_Objective_:
From the line containing "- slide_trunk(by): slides" through the line containing "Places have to", retype each line exactly; include both end lines and nothing beyond them.

☆ ☆ ☆ ☆

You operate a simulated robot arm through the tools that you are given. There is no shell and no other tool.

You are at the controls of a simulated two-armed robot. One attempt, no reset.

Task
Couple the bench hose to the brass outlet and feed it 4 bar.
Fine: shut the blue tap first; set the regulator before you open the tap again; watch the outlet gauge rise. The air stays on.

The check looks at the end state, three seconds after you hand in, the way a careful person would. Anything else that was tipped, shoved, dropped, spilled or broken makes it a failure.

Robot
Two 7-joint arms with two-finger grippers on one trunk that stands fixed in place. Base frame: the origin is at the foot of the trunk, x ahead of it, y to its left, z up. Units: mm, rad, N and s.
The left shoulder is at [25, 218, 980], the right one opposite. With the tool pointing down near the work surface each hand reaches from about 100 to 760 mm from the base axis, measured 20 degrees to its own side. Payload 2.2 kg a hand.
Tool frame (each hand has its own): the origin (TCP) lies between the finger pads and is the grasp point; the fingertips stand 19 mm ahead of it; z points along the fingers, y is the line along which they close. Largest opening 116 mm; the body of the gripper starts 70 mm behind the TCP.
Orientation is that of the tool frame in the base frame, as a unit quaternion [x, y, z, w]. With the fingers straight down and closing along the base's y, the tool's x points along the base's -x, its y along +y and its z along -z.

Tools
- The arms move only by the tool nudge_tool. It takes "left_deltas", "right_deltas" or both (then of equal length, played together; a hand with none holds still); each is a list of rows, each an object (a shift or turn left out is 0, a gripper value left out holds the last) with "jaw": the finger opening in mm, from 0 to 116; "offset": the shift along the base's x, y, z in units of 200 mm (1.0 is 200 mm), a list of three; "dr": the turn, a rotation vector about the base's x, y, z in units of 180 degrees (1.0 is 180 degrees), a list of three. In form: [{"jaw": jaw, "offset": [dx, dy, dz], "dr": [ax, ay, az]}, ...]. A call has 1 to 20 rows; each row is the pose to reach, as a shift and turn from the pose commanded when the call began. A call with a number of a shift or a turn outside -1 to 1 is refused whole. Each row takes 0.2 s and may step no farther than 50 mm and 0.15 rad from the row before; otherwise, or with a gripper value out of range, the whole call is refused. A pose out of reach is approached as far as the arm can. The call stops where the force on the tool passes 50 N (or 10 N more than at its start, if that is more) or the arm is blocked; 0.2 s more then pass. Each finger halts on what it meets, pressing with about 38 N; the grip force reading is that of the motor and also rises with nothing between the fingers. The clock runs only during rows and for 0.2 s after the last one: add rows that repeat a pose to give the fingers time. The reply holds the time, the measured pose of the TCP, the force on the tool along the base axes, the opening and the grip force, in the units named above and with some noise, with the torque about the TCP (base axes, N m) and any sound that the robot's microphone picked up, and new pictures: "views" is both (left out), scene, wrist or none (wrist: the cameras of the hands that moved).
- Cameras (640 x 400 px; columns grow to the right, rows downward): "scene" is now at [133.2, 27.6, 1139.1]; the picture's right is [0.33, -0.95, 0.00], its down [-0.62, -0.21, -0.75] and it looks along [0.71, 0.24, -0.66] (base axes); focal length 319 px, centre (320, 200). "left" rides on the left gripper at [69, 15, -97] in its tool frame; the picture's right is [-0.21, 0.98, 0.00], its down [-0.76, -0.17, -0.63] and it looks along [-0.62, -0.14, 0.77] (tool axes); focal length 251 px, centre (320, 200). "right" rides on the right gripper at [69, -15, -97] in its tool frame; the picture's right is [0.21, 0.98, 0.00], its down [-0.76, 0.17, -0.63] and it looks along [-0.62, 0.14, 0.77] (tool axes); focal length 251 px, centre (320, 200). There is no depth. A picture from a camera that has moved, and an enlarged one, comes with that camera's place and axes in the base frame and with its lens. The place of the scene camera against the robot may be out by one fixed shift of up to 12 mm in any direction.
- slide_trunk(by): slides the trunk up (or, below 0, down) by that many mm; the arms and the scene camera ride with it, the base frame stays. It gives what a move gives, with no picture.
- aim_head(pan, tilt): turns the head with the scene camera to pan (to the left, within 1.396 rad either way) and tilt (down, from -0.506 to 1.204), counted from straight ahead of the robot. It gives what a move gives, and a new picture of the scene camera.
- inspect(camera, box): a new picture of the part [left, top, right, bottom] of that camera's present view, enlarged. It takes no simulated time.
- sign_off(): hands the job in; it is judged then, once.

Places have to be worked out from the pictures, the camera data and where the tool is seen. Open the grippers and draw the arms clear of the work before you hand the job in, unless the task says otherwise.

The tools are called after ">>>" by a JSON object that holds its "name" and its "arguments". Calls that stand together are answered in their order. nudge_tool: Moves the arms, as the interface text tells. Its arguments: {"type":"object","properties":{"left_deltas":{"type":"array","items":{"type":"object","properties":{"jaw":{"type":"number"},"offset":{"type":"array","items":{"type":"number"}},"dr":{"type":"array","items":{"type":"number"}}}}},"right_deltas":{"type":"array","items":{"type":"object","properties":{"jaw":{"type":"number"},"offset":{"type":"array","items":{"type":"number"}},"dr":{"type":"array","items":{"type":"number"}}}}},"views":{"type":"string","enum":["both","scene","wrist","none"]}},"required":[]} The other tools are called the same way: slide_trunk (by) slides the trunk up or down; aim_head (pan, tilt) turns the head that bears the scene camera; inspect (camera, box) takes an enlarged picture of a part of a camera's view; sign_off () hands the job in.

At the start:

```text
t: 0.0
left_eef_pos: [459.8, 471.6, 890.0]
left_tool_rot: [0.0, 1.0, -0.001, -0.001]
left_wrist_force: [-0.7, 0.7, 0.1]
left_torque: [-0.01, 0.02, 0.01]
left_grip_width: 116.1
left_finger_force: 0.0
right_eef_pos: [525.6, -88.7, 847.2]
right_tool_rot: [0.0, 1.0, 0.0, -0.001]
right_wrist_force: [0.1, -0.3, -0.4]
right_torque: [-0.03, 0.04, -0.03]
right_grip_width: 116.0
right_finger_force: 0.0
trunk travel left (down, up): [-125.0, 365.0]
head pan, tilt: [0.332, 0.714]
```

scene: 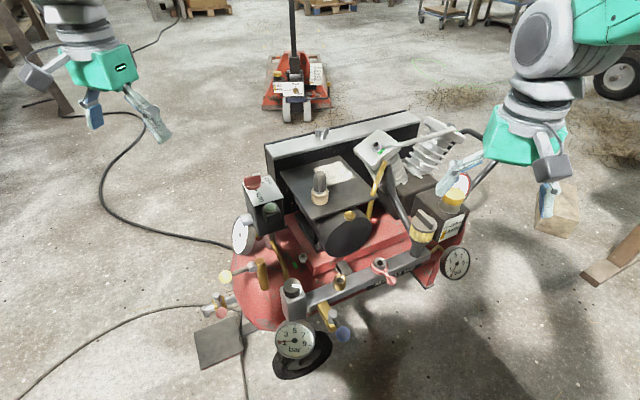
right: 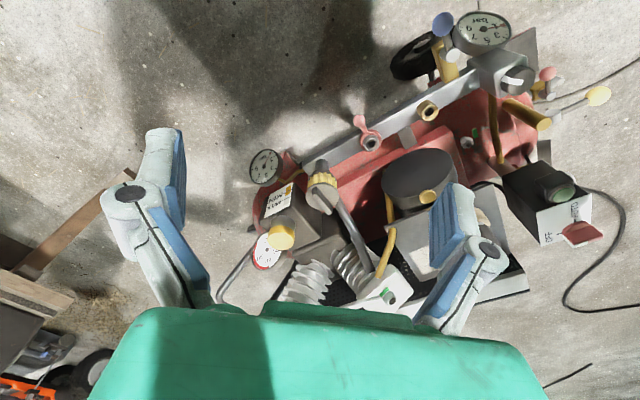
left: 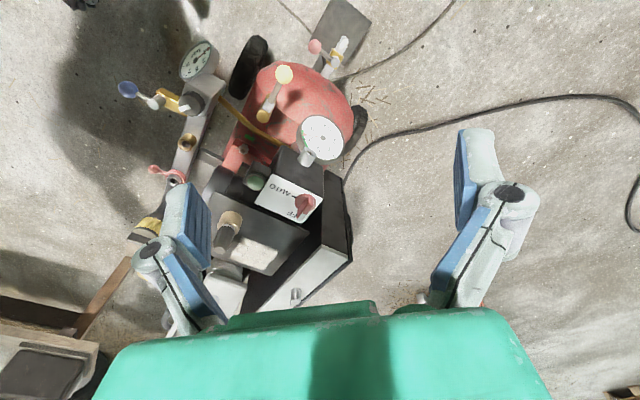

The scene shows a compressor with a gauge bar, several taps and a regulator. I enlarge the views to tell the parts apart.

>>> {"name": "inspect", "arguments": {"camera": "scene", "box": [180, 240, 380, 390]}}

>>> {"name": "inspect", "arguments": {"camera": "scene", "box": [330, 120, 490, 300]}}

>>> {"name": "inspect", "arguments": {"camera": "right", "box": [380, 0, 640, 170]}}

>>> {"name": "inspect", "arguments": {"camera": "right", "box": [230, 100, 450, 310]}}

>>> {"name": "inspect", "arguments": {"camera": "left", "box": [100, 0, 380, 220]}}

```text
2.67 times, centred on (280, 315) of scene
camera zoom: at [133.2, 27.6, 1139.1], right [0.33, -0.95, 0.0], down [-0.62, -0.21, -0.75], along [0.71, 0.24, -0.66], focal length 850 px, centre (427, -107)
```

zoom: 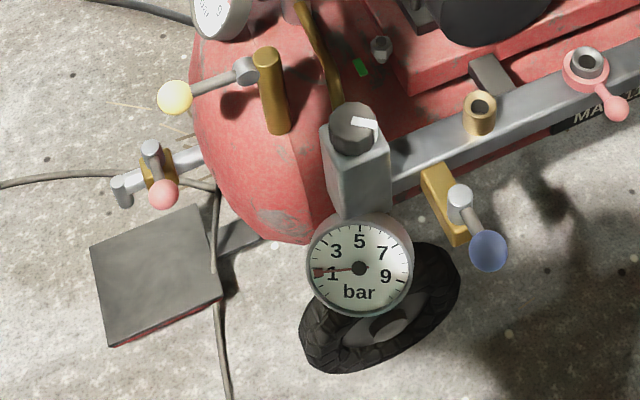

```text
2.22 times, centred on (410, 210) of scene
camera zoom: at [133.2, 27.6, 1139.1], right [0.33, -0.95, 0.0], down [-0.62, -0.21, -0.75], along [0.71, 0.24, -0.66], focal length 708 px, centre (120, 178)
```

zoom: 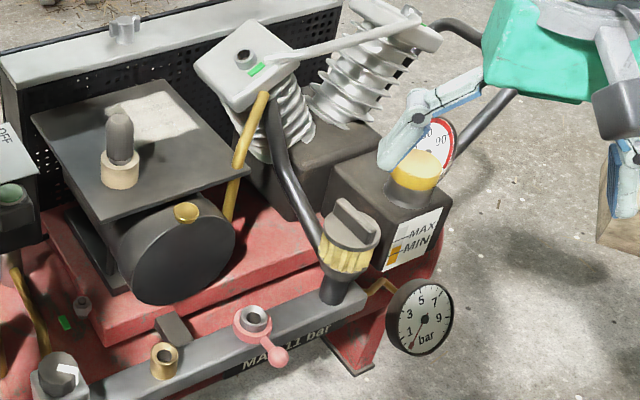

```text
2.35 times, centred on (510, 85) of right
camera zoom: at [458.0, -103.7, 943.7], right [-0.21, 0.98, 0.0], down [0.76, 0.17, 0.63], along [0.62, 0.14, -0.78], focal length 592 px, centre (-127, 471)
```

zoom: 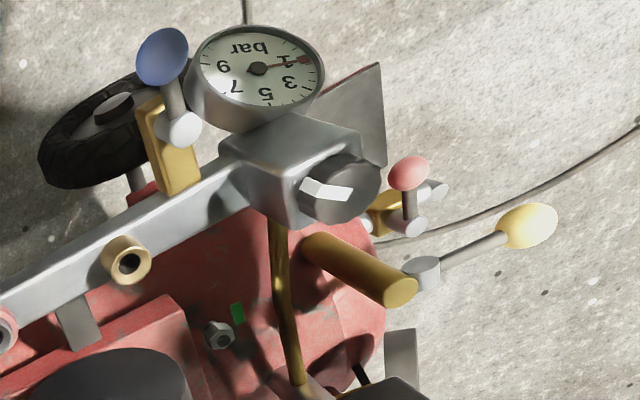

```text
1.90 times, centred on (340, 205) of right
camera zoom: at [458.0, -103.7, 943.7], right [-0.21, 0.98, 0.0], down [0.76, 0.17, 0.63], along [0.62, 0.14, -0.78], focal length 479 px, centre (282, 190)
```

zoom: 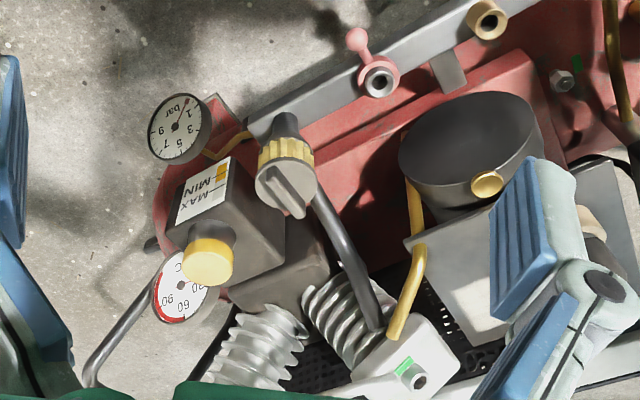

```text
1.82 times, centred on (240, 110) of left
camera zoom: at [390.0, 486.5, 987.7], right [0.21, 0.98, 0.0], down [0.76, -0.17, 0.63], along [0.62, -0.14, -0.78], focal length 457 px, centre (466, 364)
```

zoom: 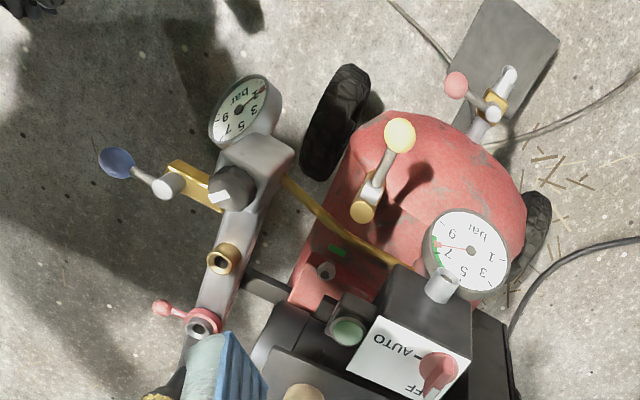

☆ ☆ ☆ ☆

_Full output_:
- slide_trunk(by): slides the trunk up (or, below 0, down) by that many mm; the arms and the scene camera ride with it, the base frame stays. It gives what a move gives, with no picture.
- aim_head(pan, tilt): turns the head with the scene camera to pan (to the left, within 1.396 rad either way) and tilt (down, from -0.506 to 1.204), counted from straight ahead of the robot. It gives what a move gives, and a new picture of the scene camera.
- inspect(camera, box): a new picture of the part [left, top, right, bottom] of that camera's present view, enlarged. It takes no simulated time.
- sign_off(): hands the job in; it is judged then, once.

Places have to be worked out from the pictures, the camera data and where the tool is seen. Open the grippers and draw the arms clear of the work before you hand the job in, unless the task says otherwise.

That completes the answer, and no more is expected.